▸ **Page text**:
>>>

Queue Size Trade Off with Modulation in 802.15.4 for Wireless Sensor Networks

Sukhvinder S Bamber and Ajay K Sharma
International Journal of Computer Networks (IJCN), Volume (2): Issue (4) 181
Queue Size Trade Off with Modulation in 802.15.4 for Wireless
Sensor Networks
Sukhvinder S Bamber bambery2k@yahoo.com
Department of Computer Science & Engineering
National Institute of Technology,
Jalandhar, 144011, India
Ajay K Sharma sharmaajayk@nitj.ac.in
Department of Computer Science & Engineering
National Institute of Technology,
Jalandhar, 144011, India
Abstract
In this paper we analyze the performance of 802.15.4 Wireless Sensor Network
(WSN) and derive the queue size trade off for different modulation schemes like:
Minimum Shift Keying (MSK), Quadrature Amplitude Modulation of 64 bits
(QAM_64) and Binary Phase Shift Keying (BPSK) at the radio transmitter of
different types of devices in IEEE 802.15.4 for WSN. It is concluded that if queue
size at the PAN coordinator of 802.15.4 wireless sensor network is to be taken
into consideration then QAM_64 is recommended. Also it has been concluded
that if the queue size at the GTS or Non GTS end device is to be considered then
BPSK should be preferred. Our results can be used for planning and deploying
IEEE 802.15.4 based wireless sensor networks with specific performance
demands. Overall it has been revealed that there is trade off for using various
modulation schemes in WSN devices.
Keywords: WSN, Queue Size, BPSK, MSK, QAM_64.
1. INTRODUCTION
The IEEE 802.15.4 protocol is an industrial standard for Low-Rate Wireless Personal Area
Network (LR-WPAN) architectures. As the primary application domain wireless sensor network
applications in industrial environments can be identified. LR-WPAN is intended to become an
enabling technology for WSNs. In contrast to Wireless Local Area Networks (WLAN), which is
standardized by IEEE 802.11 family, LR-WPAN stresses short-range operation, low-data-rate,
energy-efficiency and low-cost. An example is Zigbee, which is an open specification built on the
LR-WPAN standard and focuses on the establishment and maintenance of LR-WPANs for
wireless sensor networks.
The choice of the digital modulation scheme significantly affects the characteristics, performance
and resulting physical realization of wireless sensor communication system derived from
802.15.4. There is no universal ‘best’ choice of the modulation scheme, but depending on the
physical characteristics of the channel, parametric optimizations and required level of
performance some will prove better fit than the others. The 802.15.4 is an IEEE standard,

targeting a set of applications that require simple wireless connectivity, high throughput, very low
power consumption and lower module cost. Its objective is to provide low complexity, cost and
power for wireless sensor connectivity among inexpensive, fixed, portable and moving devices.
A lot of work on 802.15.4 has been reported by the various researchers [1-22]. The performance
issues like: Delay; Throughput evaluation of GTS mechanism have been reported in [1].

<<<

▸ **Given information**:
>>>

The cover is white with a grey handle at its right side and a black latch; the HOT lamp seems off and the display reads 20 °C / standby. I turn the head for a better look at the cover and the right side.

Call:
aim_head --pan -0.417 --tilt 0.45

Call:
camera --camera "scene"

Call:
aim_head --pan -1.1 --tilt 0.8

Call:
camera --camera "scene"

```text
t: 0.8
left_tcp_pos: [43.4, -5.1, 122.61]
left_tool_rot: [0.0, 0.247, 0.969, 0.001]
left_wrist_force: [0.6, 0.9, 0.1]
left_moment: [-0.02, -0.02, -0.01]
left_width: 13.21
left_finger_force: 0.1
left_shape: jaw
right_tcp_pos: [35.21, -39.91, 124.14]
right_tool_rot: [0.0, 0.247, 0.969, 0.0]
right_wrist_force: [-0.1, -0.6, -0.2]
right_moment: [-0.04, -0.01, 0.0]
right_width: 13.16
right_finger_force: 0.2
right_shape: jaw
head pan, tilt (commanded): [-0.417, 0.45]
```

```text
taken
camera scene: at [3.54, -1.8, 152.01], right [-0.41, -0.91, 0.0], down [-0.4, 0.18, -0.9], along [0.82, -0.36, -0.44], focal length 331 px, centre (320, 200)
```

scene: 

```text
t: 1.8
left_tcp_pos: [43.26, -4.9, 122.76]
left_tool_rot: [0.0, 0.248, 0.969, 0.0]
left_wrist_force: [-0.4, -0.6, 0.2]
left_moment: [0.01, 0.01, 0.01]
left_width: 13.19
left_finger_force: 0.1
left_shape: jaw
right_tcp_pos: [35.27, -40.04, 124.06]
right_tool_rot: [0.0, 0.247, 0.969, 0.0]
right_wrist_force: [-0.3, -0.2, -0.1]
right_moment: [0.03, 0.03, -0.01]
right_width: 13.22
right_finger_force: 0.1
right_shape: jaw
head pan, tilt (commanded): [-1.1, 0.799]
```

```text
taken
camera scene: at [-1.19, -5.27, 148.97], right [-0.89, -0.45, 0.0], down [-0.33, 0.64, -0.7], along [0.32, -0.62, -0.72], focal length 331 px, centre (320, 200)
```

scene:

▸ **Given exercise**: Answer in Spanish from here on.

<<<

▸ **Given exercise**: I need one stretch of the page text verbatim, from "targeting a set" to "reported in [1].".

▸ **Answer below**:
targeting a set of applications that require simple wireless connectivity, high throughput, very low
power consumption and lower module cost. Its objective is to provide low complexity, cost and
power for wireless sensor connectivity among inexpensive, fixed, portable and moving devices.
A lot of work on 802.15.4 has been reported by the various researchers [1-22]. The performance
issues like: Delay; Throughput evaluation of GTS mechanism have been reported in [1].